Private traders deny selling hoarded maize and say there is none. In
Liwonde, a town in the southeastern district of Machinga, along
Malawi’s border with Mozambique, a trader said he had imported his
maize from Zambia. On the highway between Liwonde and Blantyre a truck
driver with a load of maize said he had brought it from Zambia.

"So if the country has enough maize, why are private traders bringing it in from Zambia?" asked the IPI’s Hajat.

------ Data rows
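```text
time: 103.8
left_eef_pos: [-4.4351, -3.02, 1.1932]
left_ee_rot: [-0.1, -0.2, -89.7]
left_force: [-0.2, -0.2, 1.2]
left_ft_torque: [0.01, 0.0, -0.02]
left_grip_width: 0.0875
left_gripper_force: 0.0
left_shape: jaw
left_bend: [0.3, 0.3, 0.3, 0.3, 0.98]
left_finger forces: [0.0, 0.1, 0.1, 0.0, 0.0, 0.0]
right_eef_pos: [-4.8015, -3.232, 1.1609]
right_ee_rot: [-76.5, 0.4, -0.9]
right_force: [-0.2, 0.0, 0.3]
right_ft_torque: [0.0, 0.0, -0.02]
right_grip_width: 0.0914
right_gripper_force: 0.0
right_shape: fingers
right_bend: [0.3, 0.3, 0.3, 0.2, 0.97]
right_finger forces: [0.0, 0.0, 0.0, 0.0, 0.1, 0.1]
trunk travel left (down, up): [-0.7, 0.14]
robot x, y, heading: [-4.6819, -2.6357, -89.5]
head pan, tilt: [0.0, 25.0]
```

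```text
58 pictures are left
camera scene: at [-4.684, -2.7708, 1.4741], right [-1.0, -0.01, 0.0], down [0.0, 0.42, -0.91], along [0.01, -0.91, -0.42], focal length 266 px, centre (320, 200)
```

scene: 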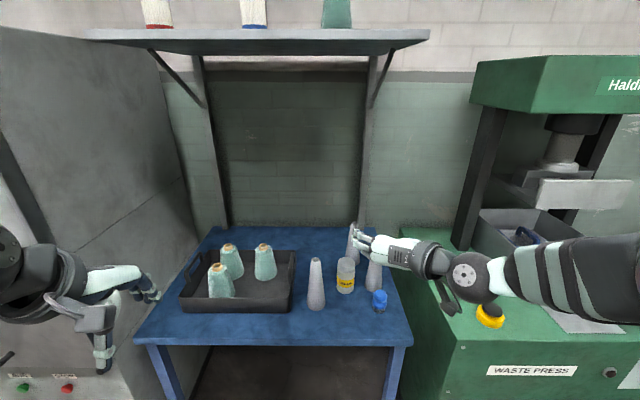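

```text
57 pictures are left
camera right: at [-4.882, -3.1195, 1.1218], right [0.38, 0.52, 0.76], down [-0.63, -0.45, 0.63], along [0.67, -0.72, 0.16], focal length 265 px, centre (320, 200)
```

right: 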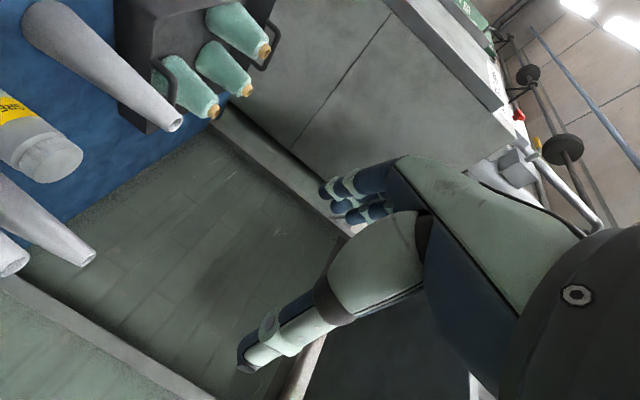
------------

According to Mutharika, "We have a lot of maize but the opposition is
sending boys to buy it away so that they fulfill their evil agenda," he
was reported as saying at a public rally in Balaka, a southern district
that faces shortages in early 2009.

Analysts and a group of aid workers believe there isn’t enough maize,
but the government is too embarrassed to admit to shortages after
having won accolades for its input subsidy programme.

What can be done?

Import cheaper maize, suggested the MSU study. Most rural households
and almost all urban households in Malawi are net buyers of maize, and
in many parts of the country maize costs $500 per ton, which is beyond
the reach of Malawi's poor.

Ironically, global maize prices have dropped since July 2008 and have
been around $150 per ton for the past several months. Jayne commented:
"It would have been possible to drive down maize prices in Malawi by
importing maize from either SAFEX [South African Futures Exchange] or
the world market. By injecting much more maize onto the market, either
by ADMARC, traders, and/or NGOs, prices can be lowered during the lean
season. The key is making the decision to import in a timely way.
People are debating over whether Malawi has maize or not, but the
lesson for the future is to keep food price within a tolerable range
through effective management of buffer stocks and trade."